SHORT TASK - Could you carry on with the given passage from where it ends?

GIVEN PASSAGE -
================================

Adjusted for age, sex, hospital level, diabetes, perioperative medication of an opioid, and index year of surgical procedure.

^{^b}

The other covariates were retained, but age was alternatively modeled as a restricted cubic spline with 4 knots.

We tested the interaction between multilevel surgical procedure and age when using the aforementioned covariates (eTable 2 in the Supplement). The result showed that increased risk of 30-day readmission, comparing concurrent UPPP with nasal operation with UPPP alone, was higher in the younger population. When comparing concurrent UPPP with tongue or hypopharyngeal operation with UPPP alone, this increased risk was higher in the elderly population.

Discussion

To our knowledge, this study was the first to compare readmission and reoperation rates after adult UPPP and multilevel surgical procedures in Taiwan. This study was a nationwide and population-based study that intended to elucidate the epidemiologic factors and trends of adult UPPP and multilevel surgical procedures from 2000 to 2012.

================================

DATA BLOCK -
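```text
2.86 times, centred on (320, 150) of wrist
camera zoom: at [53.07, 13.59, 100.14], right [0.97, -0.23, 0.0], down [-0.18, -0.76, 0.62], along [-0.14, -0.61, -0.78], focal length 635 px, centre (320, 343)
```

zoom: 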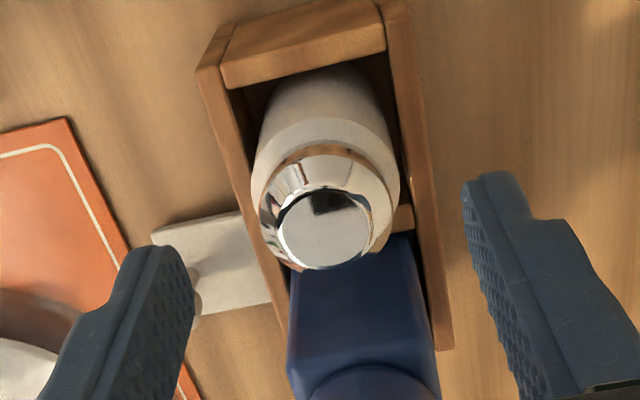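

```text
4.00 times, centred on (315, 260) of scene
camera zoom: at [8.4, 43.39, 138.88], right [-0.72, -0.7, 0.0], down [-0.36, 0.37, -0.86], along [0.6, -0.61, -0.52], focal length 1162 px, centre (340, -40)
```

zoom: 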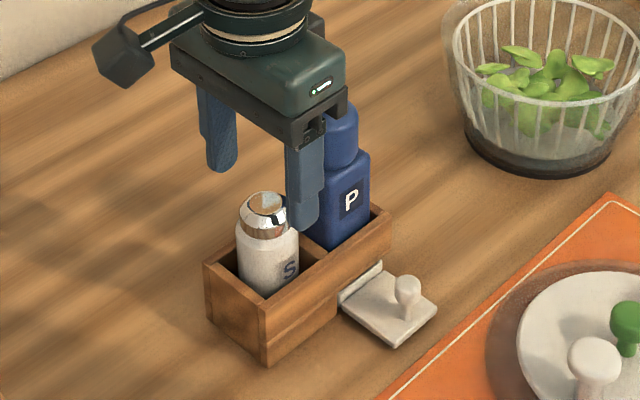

================================

TASK RESULT -
According to our previous study, the incidence of adult UPPP in Taiwan increased from 12.3 in 2000 to 16.7 in 2012 (per 100 000 population).²⁶ In the present study, the proportion of UPPPs that were multilevel treatments exhibited an increasing trend: concurrent UPPP with nasal operation increased from 19.9% in 2000 to 42.9% in 2012 (32.6% in total), and concurrent UPPP with tongue or hypopharyngeal operation increased from 2.7% in 2000 to 5.2% in 2012 (3.9% in total). Compared with the United States (in which the proportions were 24% to 35.7% for nasal operation and 12% to 12.7% for tongue or hypopharyngeal operation^19,22), in Taiwan, the same proportion of UPPPs involved nasal operations but the proportion of concurrent tongue or hypopharyngeal operations was lower. The reason for fewer tongue or hypopharyngeal procedures in Taiwan may be inadequate residency training,²⁸ disputes regarding the operation target,²⁹ or fear of the higher complication risk in more aggressive surgical procedures.^21,22,26,30 Because tongue and hypopharyngeal operations are increasingly popular in Taiwan and worldwide, whether a multilevel surgical procedure increases the risk of complications is vital information.

In this national cohort study, which compared complications after multilevel surgical procedures and UPPP alone, the 30-day readmission rate after UPPP with nasal operation was higher than after UPPP alone (4.7% vs 3.7%), and more readmissions in general (6.5%) and related to bleeding (3.7%) occurred after UPPP with hypopharyngeal or tongue operation than after UPPP with nasal operation and UPPP alone. In another national cohort study, Baker et al¹⁹ reported readmission rates of 2.8% for UPPP alone, 3.1% for UPPP with nasal operation, and 4.8% for UPPP with tongue-base operation. However, their study did not identify whether readmission rates were substantially higher for multilevel surgical procedures. Friedman et al²¹ reported readmission rates for UPPP alone of 0.27% and for a multilevel surgical procedure of 1.58%. They discovered that more overall complications were associated with multilevel surgical procedure, but readmission was not analyzed specifically. They also did not compare UPPP alone with concurrent UPPP with nasal operation.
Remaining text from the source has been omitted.